Material —

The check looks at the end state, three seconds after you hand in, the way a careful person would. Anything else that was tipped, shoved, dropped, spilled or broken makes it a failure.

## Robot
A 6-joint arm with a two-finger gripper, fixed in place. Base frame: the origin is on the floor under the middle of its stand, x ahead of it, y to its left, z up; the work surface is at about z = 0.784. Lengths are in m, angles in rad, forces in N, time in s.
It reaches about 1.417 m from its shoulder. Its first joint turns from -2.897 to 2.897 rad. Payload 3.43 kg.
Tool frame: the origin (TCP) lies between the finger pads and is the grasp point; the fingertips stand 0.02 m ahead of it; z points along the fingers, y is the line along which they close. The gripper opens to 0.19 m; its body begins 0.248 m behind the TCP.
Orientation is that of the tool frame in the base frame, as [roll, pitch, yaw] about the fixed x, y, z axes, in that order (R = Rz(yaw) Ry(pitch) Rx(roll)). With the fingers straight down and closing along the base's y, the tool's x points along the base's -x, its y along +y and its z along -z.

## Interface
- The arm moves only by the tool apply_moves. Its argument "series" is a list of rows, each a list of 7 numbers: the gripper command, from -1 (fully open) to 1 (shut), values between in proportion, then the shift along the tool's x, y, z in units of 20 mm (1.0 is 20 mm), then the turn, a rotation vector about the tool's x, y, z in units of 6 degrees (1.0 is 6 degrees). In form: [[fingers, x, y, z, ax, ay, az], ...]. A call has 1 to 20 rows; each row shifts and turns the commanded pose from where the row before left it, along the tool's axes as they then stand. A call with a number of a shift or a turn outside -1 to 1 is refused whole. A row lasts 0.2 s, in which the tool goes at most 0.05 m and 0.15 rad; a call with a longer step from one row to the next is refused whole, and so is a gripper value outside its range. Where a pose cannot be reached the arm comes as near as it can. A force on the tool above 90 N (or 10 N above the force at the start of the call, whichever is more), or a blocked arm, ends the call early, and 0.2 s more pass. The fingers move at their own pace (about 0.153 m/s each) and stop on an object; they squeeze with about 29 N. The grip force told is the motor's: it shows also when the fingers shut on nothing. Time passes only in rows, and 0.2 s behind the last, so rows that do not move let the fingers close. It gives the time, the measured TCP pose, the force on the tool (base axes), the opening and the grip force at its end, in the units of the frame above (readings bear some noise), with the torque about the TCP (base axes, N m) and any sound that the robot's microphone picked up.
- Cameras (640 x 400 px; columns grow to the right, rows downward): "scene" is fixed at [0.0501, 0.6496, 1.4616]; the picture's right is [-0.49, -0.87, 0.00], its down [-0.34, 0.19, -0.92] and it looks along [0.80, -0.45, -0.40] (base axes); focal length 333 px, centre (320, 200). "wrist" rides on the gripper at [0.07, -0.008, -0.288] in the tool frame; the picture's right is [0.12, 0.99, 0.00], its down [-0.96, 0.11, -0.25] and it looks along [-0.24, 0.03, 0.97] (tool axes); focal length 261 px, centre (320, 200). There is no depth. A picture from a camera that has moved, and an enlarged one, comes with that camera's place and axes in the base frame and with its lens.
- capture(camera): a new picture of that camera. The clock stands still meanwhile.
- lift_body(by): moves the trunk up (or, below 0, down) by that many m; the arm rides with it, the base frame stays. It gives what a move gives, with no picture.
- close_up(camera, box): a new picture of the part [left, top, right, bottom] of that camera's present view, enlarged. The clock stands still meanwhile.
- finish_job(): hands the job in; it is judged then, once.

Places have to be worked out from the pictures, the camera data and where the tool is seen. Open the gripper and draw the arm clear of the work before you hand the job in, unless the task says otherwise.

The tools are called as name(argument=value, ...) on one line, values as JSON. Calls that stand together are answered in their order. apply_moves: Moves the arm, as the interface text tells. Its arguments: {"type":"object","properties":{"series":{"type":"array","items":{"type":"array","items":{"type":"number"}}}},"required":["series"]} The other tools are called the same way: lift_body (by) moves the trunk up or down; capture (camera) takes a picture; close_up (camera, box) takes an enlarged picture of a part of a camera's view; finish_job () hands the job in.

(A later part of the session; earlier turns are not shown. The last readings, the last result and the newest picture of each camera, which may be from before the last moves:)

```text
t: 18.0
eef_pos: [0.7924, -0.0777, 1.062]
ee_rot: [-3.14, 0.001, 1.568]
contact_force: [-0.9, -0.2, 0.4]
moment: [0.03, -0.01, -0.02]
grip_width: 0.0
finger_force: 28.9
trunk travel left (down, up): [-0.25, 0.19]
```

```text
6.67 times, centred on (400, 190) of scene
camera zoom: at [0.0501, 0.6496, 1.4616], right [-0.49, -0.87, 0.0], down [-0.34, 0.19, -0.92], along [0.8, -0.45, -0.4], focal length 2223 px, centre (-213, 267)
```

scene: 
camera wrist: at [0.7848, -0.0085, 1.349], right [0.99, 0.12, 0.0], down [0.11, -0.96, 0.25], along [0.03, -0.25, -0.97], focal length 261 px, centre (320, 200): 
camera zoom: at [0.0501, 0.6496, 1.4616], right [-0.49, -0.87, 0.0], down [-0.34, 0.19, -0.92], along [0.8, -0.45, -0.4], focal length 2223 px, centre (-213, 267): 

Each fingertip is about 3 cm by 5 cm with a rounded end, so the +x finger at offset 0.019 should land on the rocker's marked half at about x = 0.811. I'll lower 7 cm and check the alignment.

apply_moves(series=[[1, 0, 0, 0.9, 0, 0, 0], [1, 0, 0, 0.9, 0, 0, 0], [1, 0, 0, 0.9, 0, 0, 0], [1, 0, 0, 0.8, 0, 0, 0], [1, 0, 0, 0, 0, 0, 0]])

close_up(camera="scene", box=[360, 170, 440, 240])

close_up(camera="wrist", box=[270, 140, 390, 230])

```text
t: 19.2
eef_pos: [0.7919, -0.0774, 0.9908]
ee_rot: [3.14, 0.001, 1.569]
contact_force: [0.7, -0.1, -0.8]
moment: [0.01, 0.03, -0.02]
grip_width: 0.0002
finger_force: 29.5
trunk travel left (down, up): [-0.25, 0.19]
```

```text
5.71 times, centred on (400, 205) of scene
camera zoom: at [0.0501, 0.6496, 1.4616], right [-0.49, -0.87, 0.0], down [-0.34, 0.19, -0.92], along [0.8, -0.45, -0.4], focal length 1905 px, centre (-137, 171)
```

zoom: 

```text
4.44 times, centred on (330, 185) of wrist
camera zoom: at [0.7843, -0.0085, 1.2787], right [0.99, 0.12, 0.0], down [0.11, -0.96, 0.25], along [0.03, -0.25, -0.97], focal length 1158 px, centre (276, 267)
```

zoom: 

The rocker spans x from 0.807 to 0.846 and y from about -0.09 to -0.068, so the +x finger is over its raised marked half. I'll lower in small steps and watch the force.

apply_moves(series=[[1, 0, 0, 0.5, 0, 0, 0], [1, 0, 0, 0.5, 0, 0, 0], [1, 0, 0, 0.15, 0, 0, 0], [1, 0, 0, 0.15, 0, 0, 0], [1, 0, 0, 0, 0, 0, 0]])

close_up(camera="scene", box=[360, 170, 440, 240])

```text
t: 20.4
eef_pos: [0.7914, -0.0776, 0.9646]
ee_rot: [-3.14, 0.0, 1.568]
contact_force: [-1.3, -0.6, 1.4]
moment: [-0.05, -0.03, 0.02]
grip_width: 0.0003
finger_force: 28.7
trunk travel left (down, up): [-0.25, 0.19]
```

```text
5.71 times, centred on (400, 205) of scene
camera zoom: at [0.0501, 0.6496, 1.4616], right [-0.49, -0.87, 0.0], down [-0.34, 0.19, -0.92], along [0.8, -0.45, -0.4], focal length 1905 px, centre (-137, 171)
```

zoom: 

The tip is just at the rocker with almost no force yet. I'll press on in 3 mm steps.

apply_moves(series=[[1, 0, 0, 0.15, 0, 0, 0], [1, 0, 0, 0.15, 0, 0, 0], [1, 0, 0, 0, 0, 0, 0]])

Document segment —
AMPA receptor-mediated spontaneous excitatory postsynaptic currents

Putatively healthy MSNs in the central area of the CPu were identified by somatic morphology and size, and stimulating and recording electrodes were placed under high power (×60) visual guidance. In the presence of the GABAA antagonist picrotoxin (100 μm), spontaneous activity recorded from striatal MSNs (clamped at −70 mV) is the result of glutamate release and consequent AMPA receptor (AMPAR)-mediated current. Spontaneous EPSCs (sEPSCs) recorded in this manner are a mixed sample of action potential-mediated and miniature EPSCs (mEPSCs); of these, we find that the majority (∼80%) are mEPSCs, in agreement with others (Wu N et al. 2007). Traditionally, the frequency of mEPSCs is regarded as indicative of presynaptic release probability (Pr), and thus presynaptic release efficacy (Thomson, 2000; reviewed in Sudhof, 2004; Zucker, 2005), whereas mEPSC kinetics are thought to reflect postsynaptic AMPAR subunit composition. Although mEPSC amplitude is generally taken to be representative of postsynaptic AMPAR numbers (reviewed in Lisman, 2003), a recent study reported quantal size (mEPSC amplitude) varies predominantly as a function of vesicular glutamate concentration (Wu XS et al. 2007).

Requirements —
Repeat the document segment word for word.

Output for this exercise —
AMPA receptor-mediated spontaneous excitatory postsynaptic currents

Putatively healthy MSNs in the central area of the CPu were identified by somatic morphology and size, and stimulating and recording electrodes were placed under high power (×60) visual guidance. In the presence of the GABAA antagonist picrotoxin (100 μm), spontaneous activity recorded from striatal MSNs (clamped at −70 mV) is the result of glutamate release and consequent AMPA receptor (AMPAR)-mediated current. Spontaneous EPSCs (sEPSCs) recorded in this manner are a mixed sample of action potential-mediated and miniature EPSCs (mEPSCs); of these, we find that the majority (∼80%) are mEPSCs, in agreement with others (Wu N et al. 2007). Traditionally, the frequency of mEPSCs is regarded as indicative of presynaptic release probability (Pr), and thus presynaptic release efficacy (Thomson, 2000; reviewed in Sudhof, 2004; Zucker, 2005), whereas mEPSC kinetics are thought to reflect postsynaptic AMPAR subunit composition. Although mEPSC amplitude is generally taken to be representative of postsynaptic AMPAR numbers (reviewed in Lisman, 2003), a recent study reported quantal size (mEPSC amplitude) varies predominantly as a function of vesicular glutamate concentration (Wu XS et al. 2007).